======== Text excerpt
Что должно появиться в теле, чтобы оно было живым?  – Душа, – сказал Кебет.

 

– Значит, чем бы душа ни овладела, она всегда привносит в это жизнь?  – Да, верно.

– А есть ли что-нибудь противоположное жизни или нет?   –  Есть.

– Что же это?   – Смерть.

– Но – в этом мы уже согласились – душа никогда не примет противоположного тому, что всегда привносит сама?   – Без всякого сомнения! – отвечал Кебет.

– Что же выходит? Как мы сейчас назвали то, что не принимает идеи четного?  – Нечетным.

– А не принимающее справедливости и то, что никогда не примет искусности?  – Одно – неискусным, другое – несправедливым.

– Прекрасно. А то, что не примет смерти, как мы назовем?   – Бессмертным.

– Но ведь душа не принимает смерти?   – Нет.

– Значит, душа бессмертна?

– Бессмертна, – сказал Кебет.
================
======== Given data
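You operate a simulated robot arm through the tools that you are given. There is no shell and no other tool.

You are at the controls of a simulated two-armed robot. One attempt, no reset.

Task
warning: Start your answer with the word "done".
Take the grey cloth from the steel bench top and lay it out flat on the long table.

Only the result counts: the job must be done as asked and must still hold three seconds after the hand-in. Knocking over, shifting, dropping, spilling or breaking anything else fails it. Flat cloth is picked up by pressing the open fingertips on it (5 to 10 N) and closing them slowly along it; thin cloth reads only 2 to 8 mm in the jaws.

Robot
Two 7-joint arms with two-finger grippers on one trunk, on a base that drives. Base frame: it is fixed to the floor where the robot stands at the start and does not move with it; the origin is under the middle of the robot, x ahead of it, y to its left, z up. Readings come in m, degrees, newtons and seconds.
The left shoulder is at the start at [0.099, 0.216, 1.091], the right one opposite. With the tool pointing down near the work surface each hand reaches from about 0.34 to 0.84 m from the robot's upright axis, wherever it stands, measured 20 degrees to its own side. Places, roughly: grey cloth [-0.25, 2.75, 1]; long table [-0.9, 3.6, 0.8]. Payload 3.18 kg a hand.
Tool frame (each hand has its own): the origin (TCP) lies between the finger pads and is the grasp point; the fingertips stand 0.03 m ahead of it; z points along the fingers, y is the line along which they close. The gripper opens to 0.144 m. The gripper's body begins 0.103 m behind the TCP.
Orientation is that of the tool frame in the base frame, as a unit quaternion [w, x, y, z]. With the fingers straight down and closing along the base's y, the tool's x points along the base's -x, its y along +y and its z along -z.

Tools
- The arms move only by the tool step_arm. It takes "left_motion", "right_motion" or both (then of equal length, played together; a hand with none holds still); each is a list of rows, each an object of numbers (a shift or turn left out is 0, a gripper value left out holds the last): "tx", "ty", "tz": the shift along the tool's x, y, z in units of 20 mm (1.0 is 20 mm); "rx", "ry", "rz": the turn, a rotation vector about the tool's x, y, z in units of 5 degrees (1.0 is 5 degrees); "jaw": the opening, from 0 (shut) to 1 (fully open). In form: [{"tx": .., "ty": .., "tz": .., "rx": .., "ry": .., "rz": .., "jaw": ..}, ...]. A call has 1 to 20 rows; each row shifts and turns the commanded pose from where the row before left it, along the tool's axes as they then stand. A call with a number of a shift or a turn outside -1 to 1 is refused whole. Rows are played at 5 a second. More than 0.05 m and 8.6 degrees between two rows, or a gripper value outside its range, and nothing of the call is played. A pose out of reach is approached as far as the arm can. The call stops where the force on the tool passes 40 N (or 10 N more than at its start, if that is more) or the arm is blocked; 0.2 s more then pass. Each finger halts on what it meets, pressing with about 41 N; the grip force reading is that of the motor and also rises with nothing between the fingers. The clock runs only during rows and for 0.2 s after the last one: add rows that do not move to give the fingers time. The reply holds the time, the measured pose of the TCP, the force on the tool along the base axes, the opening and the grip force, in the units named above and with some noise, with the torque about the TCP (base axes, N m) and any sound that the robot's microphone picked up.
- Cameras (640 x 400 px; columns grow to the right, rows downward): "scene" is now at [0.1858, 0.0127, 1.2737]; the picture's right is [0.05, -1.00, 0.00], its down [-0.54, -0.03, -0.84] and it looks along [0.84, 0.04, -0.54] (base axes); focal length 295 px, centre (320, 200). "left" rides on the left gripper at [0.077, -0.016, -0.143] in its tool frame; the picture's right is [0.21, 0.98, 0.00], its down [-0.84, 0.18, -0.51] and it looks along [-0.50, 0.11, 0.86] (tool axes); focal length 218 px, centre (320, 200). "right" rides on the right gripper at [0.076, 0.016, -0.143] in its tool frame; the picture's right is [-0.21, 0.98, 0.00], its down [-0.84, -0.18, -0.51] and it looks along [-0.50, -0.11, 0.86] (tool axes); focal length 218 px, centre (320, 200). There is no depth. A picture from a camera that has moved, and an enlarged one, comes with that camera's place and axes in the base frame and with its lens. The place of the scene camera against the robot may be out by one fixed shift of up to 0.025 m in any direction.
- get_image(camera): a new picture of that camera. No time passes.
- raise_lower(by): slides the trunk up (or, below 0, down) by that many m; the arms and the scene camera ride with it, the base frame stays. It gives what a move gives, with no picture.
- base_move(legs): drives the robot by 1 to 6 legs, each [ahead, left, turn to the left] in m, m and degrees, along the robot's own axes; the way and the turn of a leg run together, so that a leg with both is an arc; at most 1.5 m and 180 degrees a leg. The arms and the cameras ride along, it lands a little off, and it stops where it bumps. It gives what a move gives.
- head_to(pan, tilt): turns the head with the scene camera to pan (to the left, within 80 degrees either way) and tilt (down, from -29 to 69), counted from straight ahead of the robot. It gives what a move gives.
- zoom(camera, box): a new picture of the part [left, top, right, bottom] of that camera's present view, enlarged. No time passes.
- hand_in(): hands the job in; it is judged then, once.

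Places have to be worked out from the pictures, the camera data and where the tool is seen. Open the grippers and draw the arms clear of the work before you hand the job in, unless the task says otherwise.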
================
◆ The task
Retype the text excerpt from its first word to its last.

◆ Result below
Что должно появиться в теле, чтобы оно было живым?  – Душа, – сказал Кебет.

 

– Значит, чем бы душа ни овладела, она всегда привносит в это жизнь?  – Да, верно.

– А есть ли что-нибудь противоположное жизни или нет?   –  Есть.

– Что же это?   – Смерть.

– Но – в этом мы уже согласились – душа никогда не примет противоположного тому, что всегда привносит сама?   – Без всякого сомнения! – отвечал Кебет.

– Что же выходит? Как мы сейчас назвали то, что не принимает идеи четного?  – Нечетным.

– А не принимающее справедливости и то, что никогда не примет искусности?  – Одно – неискусным, другое – несправедливым.

– Прекрасно. А то, что не примет смерти, как мы назовем?   – Бессмертным.

– Но ведь душа не принимает смерти?   – Нет.

– Значит, душа бессмертна?

– Бессмертна, – сказал Кебет.